Enterprises that use 100% renewable energy sources and neutralize 100% of the greenhouse gas emissions from these activities are entitled to zero rates. An act of the Executive Branch must define the competence to authorize and supervise the granting of the exemption.
Registration of politicians
A novelty in the text was suggested by senator Soraya Thronicke and accepted by Irajá: the creation of a National Register of Politically Exposed Persons (CNPEP), to be regulated by an act of the Executive Branch and published by the Transparency Portal. The change should also be made in the money laundering law.
The agencies and entities of any branch of the government of the Union, the states, the Federal District, and the municipalities must send the CNPEP manager updated information on their members or former members classified as politically exposed persons under current legislation and regulations. The managing body of the CNPEP must indicate organs and entities that fail to comply with this obligation.
The institutions regulated by the Central Bank must consult the CNPEP to execute money laundering prevention policies and evaluate credit risk through an agreement with the body responsible for the registry defined in mutual understanding. Other institutions may adhere to the agreement with the CNPEP to fight and prevent money laundering.
The opinion includes the provision of virtual asset services without prior authorization in the financial crimes law (Law 7.492, 1986). The penalty is imprisonment for one to four years and a fine.

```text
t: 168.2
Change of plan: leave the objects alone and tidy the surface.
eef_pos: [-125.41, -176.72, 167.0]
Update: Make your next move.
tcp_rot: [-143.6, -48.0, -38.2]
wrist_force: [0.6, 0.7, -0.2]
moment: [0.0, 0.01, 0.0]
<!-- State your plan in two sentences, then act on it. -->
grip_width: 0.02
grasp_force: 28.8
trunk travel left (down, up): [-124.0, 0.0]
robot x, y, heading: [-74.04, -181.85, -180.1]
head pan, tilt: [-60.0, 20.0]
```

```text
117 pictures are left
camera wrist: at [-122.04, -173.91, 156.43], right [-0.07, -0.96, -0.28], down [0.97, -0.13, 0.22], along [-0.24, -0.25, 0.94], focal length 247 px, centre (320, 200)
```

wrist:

The text also inserts in the Penal Code (Decree-Law 2.848, 1940) the fraud in the provision of virtual assets, typified as “organizing, managing, offering wallets or intermediating operations involving virtual assets to obtain an illicit advantage, to the detriment of others, inducing or keeping someone in error, through artifice, trickery, or any other fraudulent means”. The penalty is imprisonment for four to eight years.